Who Can Provide a Strong Recommendation

MBA programs are looking for recommendations from people who know you best professionally. Except in the case of someone who is currently in college, they do not want academic references. And even college students should have at least one recommendation from a work supervisor (summer internship or term-time job).

Ideally, you should ask your current work supervisor, the person to whom you report directly. If that is not possible, perhaps because you don’t want the boss to know you are planning to leave your job, then you need to find others in your organization whom you trust to keep your plans confidential and, most importantly, who can evaluate your work performance. It could be your last supervisor if you have recently changed positions or another manager with whom you frequently interact.

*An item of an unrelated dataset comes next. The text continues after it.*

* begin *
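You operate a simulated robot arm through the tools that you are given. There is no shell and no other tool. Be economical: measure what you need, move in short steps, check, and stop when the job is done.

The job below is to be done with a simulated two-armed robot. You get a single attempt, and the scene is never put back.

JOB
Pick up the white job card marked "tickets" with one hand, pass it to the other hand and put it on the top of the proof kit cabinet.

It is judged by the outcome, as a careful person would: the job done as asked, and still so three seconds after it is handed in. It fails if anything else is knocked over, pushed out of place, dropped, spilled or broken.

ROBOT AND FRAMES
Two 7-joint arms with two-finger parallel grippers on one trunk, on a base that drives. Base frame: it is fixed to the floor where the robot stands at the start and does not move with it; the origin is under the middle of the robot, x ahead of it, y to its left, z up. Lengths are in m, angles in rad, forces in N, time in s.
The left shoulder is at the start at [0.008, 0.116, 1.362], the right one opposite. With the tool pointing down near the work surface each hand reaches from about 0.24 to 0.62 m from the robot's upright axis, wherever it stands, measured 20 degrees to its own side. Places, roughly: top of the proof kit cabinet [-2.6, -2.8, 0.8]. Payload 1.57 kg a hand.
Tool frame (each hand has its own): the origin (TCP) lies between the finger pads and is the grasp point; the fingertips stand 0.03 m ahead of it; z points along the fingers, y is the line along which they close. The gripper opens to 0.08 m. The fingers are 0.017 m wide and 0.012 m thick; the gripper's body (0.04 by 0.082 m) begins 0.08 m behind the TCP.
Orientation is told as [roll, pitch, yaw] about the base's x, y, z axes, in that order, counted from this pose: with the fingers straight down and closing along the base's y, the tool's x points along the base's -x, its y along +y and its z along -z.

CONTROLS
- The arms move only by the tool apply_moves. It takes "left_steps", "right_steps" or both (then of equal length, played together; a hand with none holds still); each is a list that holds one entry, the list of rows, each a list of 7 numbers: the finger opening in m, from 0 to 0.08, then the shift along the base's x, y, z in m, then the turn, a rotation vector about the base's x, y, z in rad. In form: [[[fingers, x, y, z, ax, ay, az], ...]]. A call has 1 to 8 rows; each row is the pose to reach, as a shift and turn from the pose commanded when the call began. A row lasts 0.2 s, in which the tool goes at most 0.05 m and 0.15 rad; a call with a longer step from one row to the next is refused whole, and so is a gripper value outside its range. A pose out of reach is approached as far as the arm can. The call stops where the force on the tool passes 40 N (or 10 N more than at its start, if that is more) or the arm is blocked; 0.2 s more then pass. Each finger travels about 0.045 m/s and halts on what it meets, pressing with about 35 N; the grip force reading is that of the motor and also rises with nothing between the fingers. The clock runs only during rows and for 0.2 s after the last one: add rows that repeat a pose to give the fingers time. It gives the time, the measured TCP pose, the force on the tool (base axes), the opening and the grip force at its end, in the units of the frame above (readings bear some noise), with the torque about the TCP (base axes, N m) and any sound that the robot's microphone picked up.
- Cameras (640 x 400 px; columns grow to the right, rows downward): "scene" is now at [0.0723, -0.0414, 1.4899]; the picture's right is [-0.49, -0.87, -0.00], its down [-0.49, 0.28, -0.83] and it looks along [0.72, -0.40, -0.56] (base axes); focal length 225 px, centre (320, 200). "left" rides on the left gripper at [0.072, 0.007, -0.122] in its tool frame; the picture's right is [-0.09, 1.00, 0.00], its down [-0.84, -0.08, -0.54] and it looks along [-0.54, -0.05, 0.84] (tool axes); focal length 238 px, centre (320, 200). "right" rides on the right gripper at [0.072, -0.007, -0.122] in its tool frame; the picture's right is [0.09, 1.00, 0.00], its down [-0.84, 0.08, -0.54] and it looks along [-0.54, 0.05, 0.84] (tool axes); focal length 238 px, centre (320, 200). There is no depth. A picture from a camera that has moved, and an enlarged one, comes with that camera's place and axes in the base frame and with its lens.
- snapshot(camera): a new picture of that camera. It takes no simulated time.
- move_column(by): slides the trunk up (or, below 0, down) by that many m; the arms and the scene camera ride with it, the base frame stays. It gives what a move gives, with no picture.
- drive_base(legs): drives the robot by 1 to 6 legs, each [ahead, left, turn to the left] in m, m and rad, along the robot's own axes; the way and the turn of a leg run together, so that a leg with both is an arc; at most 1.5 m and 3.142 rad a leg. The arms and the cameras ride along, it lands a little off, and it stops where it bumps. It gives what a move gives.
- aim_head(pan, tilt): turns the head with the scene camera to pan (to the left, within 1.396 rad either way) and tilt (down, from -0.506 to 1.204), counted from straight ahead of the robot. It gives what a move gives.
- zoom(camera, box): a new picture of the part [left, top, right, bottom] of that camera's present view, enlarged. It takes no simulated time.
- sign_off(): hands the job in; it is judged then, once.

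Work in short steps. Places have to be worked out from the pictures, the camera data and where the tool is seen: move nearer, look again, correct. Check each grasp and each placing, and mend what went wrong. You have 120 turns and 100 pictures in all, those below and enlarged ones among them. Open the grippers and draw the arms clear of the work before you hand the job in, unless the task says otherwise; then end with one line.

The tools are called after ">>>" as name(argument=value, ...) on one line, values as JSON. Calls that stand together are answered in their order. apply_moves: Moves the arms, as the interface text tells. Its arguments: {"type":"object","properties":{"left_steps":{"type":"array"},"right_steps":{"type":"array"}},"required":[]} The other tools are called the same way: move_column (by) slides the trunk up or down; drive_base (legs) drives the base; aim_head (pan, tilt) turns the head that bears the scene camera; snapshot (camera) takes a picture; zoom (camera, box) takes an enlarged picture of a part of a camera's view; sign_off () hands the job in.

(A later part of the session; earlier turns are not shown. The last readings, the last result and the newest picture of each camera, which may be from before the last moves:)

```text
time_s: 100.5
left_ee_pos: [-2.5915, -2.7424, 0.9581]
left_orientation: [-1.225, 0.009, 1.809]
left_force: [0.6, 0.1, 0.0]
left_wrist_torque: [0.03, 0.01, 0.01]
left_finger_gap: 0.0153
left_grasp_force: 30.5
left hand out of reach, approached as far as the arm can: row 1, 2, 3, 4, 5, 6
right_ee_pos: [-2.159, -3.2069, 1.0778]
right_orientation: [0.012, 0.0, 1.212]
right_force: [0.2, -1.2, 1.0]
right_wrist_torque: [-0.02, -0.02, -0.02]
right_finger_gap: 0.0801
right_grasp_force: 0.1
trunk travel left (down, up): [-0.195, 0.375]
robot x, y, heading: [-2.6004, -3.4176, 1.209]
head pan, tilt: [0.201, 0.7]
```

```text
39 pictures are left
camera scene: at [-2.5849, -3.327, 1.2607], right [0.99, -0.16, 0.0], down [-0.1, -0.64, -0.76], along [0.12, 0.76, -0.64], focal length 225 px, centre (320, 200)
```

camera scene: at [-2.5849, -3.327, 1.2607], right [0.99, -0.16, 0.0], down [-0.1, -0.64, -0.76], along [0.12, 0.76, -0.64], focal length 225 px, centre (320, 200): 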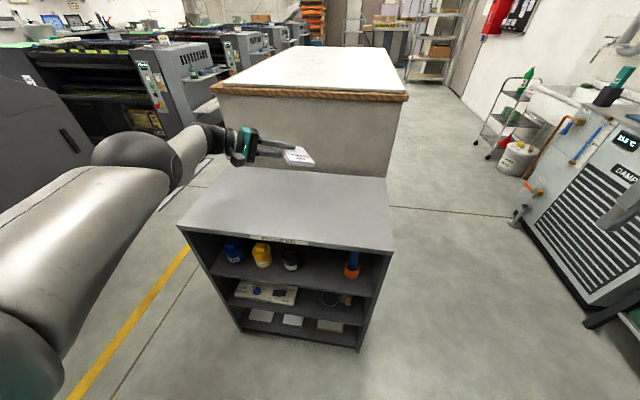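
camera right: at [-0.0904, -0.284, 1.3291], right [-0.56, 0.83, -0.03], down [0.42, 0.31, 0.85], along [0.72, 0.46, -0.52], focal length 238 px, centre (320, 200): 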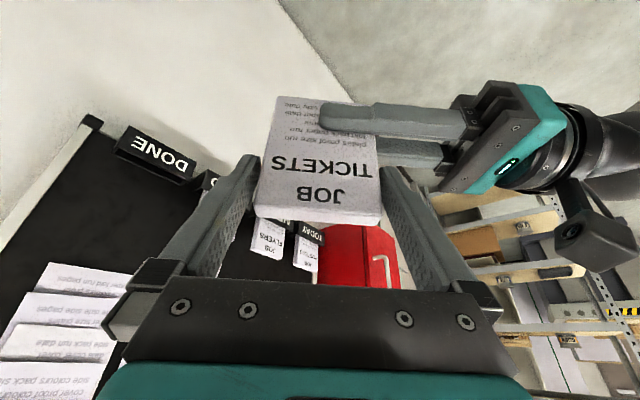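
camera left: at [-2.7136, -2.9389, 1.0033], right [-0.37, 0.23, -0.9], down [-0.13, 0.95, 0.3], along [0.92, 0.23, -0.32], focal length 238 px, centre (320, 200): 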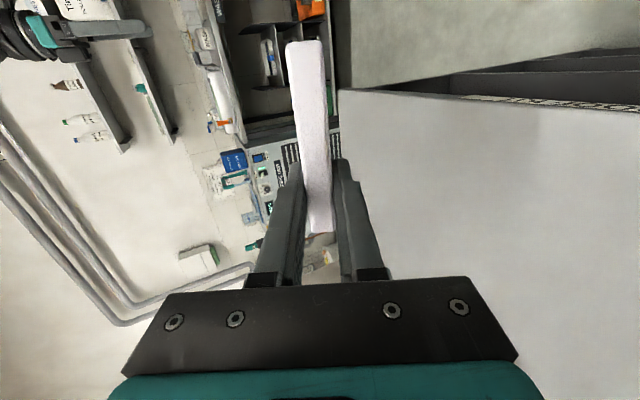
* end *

If you cannot tell anyone in your company of your plans or you need one more recommender, then consider others with whom you interact professionally – clients, suppliers, attorneys, accountants, business partners, etc. If you are self-employed, you will have to think about those people who know you as a professional.

Who Not to Ask for a Recommendation

Do not ask a work colleague unless the school specifically asks for a peer recommendation. MBA programs want to read recommendations from someone who is more experienced than you and who is in a position of authority. Don’t ask the company CEO or similar C-level person just because you think their title will impress the admissions committee. It won’t. They want recommendations from people who know you and your work well.

Also, do not ask family friends, relatives, or people connected with the school where you are applying. Again, your recommenders should be people who can comment objectively on your work performance with whom you have worked for a prolonged period of time. One other thing, choose someone with whom you have worked in the last two years. Any time previous to that may mean they are speaking more about your potential than your current performance.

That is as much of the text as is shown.